Tasmania's area is 68,401 square kilometres (26,410 sq mi), of which the main island covers 64,519 square kilometres (24,911 sq mi). Tasmania is promoted as a natural state; almost 45% of Tasmania lies in reserves, national parks and World Heritage Sites and the state was the founding place of the first environmental party in the world.
The northernmost terrestrial point of the state of Tasmania is Boundary Islet, a nature reserve in Bass Strait which due to a mapping error is shared with the state of Victoria. The subantarctic Macquarie Island and its surrounding islands are also under the administration of Tasmania as a nature reserve and part of the Huon Valley Council local government area. The Bishop and Clerk Islets, about 37 km south of Macquarie Island, are the southernmost terrestrial point of the state of Tasmania, and the southernmost internationally recognised land in Australia.
The land is believed to have been occupied by Aboriginals for 40,000 years before English colonisation. It is thought Tasmanian Aboriginals were separated from mainland Aboriginal groups about 10,000 years ago when the sea rose to form Bass Strait.
The penal settlement of Van Diemen's Land (named by explorer Abel Tasman in honour of Dutch colonial governor Anthony van Diemen) was founded in 1803 by the British Empire to forestall any claims to the land by French explorers during the Napoleonic Wars. In 1856 it became a self-governing colony and renamed Tasmania, and in 1901 it became part of the Federation of Australia. About 65,000 convicts were sent to Van Diemen's Land before transportation ceased in 1853.
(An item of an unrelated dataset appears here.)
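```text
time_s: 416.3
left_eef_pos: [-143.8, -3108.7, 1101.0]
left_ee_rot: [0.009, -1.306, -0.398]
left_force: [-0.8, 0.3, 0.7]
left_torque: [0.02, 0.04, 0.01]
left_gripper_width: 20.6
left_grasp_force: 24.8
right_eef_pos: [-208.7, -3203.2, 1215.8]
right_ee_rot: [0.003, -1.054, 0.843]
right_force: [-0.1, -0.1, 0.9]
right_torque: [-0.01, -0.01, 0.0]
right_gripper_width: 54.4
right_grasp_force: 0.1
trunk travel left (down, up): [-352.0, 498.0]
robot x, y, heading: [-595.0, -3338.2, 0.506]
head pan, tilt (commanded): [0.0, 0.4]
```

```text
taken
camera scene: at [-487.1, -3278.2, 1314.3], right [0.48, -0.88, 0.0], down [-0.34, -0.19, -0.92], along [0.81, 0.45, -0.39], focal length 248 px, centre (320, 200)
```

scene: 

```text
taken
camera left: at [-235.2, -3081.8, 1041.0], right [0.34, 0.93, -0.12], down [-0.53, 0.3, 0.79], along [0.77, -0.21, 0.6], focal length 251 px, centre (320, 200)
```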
The Aboriginal population was estimated to have been between 3000 and 7000 at the time of colonisation, but was almost wiped out within 30 years by a combination of violent guerrilla conflict with settlers known as the "Black War", intertribal conflict and, from the late 1820s, the spread of infectious diseases to which they had no immunity. The conflict, which peaked between 1825 and 1831 and led to more than three years of martial law, cost the lives of almost 1100 Aboriginals and settlers. The near-destruction of Tasmania's Aboriginal population has been described by some historians as an act of genocide by the British.